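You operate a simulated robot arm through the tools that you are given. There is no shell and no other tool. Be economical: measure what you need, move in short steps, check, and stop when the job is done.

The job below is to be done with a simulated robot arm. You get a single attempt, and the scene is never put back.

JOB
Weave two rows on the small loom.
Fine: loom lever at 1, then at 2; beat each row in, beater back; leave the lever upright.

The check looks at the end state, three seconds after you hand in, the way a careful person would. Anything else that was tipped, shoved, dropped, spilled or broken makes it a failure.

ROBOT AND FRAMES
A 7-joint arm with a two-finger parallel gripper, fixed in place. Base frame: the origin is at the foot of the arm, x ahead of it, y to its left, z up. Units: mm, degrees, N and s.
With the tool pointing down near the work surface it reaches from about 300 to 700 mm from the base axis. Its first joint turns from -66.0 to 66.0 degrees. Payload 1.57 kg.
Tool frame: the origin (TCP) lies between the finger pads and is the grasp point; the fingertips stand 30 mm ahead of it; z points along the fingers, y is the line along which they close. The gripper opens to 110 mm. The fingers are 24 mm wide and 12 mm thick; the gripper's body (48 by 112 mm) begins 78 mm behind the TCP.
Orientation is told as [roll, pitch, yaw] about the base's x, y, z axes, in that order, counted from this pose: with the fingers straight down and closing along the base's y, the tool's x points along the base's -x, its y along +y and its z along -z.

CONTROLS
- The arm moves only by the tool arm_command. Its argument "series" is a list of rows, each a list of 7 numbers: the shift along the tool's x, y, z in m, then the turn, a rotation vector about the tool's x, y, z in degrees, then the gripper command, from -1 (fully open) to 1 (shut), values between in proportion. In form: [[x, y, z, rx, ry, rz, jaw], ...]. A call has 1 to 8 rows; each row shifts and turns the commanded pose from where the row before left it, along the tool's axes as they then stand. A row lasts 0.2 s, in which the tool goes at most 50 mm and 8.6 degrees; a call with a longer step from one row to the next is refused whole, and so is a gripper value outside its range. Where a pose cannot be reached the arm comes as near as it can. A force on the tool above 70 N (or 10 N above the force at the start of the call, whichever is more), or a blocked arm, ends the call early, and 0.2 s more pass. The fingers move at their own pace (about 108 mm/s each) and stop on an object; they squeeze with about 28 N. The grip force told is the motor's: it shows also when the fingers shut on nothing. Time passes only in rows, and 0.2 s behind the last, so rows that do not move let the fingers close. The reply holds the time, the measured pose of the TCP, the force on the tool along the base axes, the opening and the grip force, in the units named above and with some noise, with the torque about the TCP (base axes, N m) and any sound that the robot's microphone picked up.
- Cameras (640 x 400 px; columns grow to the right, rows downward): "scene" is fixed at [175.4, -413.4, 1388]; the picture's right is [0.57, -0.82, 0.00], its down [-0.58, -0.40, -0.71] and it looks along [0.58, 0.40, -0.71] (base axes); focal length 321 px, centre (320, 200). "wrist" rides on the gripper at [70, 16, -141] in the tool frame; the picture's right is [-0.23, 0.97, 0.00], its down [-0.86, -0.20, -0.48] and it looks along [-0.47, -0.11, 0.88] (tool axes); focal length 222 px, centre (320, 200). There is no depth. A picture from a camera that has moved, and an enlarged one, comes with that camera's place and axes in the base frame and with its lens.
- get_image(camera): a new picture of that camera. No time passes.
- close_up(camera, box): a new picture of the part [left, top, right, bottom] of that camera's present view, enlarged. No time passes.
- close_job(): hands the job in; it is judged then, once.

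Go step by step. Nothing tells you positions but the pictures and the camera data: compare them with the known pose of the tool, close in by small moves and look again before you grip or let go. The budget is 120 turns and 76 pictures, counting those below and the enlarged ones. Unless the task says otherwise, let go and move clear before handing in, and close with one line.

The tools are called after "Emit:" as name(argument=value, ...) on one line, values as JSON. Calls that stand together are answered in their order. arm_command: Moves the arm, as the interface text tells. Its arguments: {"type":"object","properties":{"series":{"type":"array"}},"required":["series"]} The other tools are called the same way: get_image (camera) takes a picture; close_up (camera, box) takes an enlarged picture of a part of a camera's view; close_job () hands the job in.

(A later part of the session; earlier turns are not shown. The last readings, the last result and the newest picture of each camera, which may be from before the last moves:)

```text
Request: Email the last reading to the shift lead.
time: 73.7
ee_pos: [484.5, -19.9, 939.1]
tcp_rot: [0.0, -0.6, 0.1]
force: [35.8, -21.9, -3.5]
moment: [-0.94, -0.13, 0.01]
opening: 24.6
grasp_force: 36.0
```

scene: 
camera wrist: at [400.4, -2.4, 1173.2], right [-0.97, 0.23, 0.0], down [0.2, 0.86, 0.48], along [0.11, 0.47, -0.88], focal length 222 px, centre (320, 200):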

STATED PROBLEM: Print the material once more, exactly. Format the lines as a JSON array of strings and drop empty lines.

WORKED ANSWER:
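[
  "You operate a simulated robot arm through the tools that you are given. There is no shell and no other tool. Be economical: measure what you need, move in short steps, check, and stop when the job is done.",
  "The job below is to be done with a simulated robot arm. You get a single attempt, and the scene is never put back.",
  "JOB",
  "Weave two rows on the small loom.",
  "Fine: loom lever at 1, then at 2; beat each row in, beater back; leave the lever upright.",
  "The check looks at the end state, three seconds after you hand in, the way a careful person would. Anything else that was tipped, shoved, dropped, spilled or broken makes it a failure.",
  "ROBOT AND FRAMES",
  "A 7-joint arm with a two-finger parallel gripper, fixed in place. Base frame: the origin is at the foot of the arm, x ahead of it, y to its left, z up. Units: mm, degrees, N and s.",
  "With the tool pointing down near the work surface it reaches from about 300 to 700 mm from the base axis. Its first joint turns from -66.0 to 66.0 degrees. Payload 1.57 kg.",
  "Tool frame: the origin (TCP) lies between the finger pads and is the grasp point; the fingertips stand 30 mm ahead of it; z points along the fingers, y is the line along which they close. The gripper opens to 110 mm. The fingers are 24 mm wide and 12 mm thick; the gripper's body (48 by 112 mm) begins 78 mm behind the TCP.",
  "Orientation is told as [roll, pitch, yaw] about the base's x, y, z axes, in that order, counted from this pose: with the fingers straight down and closing along the base's y, the tool's x points along the base's -x, its y along +y and its z along -z.",
  "CONTROLS",
  "- The arm moves only by the tool arm_command. Its argument \"series\" is a list of rows, each a list of 7 numbers: the shift along the tool's x, y, z in m, then the turn, a rotation vector about the tool's x, y, z in degrees, then the gripper command, from -1 (fully open) to 1 (shut), values between in proportion. In form: [[x, y, z, rx, ry, rz, jaw], ...]. A call has 1 to 8 rows; each row shifts and turns the commanded pose from where the row before left it, along the tool's axes as they then stand. A row lasts 0.2 s, in which the tool goes at most 50 mm and 8.6 degrees; a call with a longer step from one row to the next is refused whole, and so is a gripper value outside its range. Where a pose cannot be reached the arm comes as near as it can. A force on the tool above 70 N (or 10 N above the force at the start of the call, whichever is more), or a blocked arm, ends the call early, and 0.2 s more pass. The fingers move at their own pace (about 108 mm/s each) and stop on an object; they squeeze with about 28 N. The grip force told is the motor's: it shows also when the fingers shut on nothing. Time passes only in rows, and 0.2 s behind the last, so rows that do not move let the fingers close. The reply holds the time, the measured pose of the TCP, the force on the tool along the base axes, the opening and the grip force, in the units named above and with some noise, with the torque about the TCP (base axes, N m) and any sound that the robot's microphone picked up.",
  "- Cameras (640 x 400 px; columns grow to the right, rows downward): \"scene\" is fixed at [175.4, -413.4, 1388]; the picture's right is [0.57, -0.82, 0.00], its down [-0.58, -0.40, -0.71] and it looks along [0.58, 0.40, -0.71] (base axes); focal length 321 px, centre (320, 200). \"wrist\" rides on the gripper at [70, 16, -141] in the tool frame; the picture's right is [-0.23, 0.97, 0.00], its down [-0.86, -0.20, -0.48] and it looks along [-0.47, -0.11, 0.88] (tool axes); focal length 222 px, centre (320, 200). There is no depth. A picture from a camera that has moved, and an enlarged one, comes with that camera's place and axes in the base frame and with its lens.",
  "- get_image(camera): a new picture of that camera. No time passes.",
  "- close_up(camera, box): a new picture of the part [left, top, right, bottom] of that camera's present view, enlarged. No time passes.",
  "- close_job(): hands the job in; it is judged then, once.",
  "Go step by step. Nothing tells you positions but the pictures and the camera data: compare them with the known pose of the tool, close in by small moves and look again before you grip or let go. The budget is 120 turns and 76 pictures, counting those below and the enlarged ones. Unless the task says otherwise, let go and move clear before handing in, and close with one line.",
  "The tools are called after \"Emit:\" as name(argument=value, ...) on one line, values as JSON. Calls that stand together are answered in their order. arm_command: Moves the arm, as the interface text tells. Its arguments: {\"type\":\"object\",\"properties\":{\"series\":{\"type\":\"array\"}},\"required\":[\"series\"]} The other tools are called the same way: get_image (camera) takes a picture; close_up (camera, box) takes an enlarged picture of a part of a camera's view; close_job () hands the job in.",
  "(A later part of the session; earlier turns are not shown. The last readings, the last result and the newest picture of each camera, which may be from before the last moves:)",
  "```text",
  "Request: Email the last reading to the shift lead.",
  "time: 73.7",
  "ee_pos: [484.5, -19.9, 939.1]",
  "tcp_rot: [0.0, -0.6, 0.1]",
  "force: [35.8, -21.9, -3.5]",
  "moment: [-0.94, -0.13, 0.01]",
  "opening: 24.6",
  "grasp_force: 36.0",
  "```",
  "scene: ",
  "camera wrist: at [400.4, -2.4, 1173.2], right [-0.97, 0.23, 0.0], down [0.2, 0.86, 0.48], along [0.11, 0.47, -0.88], focal length 222 px, centre (320, 200):"
]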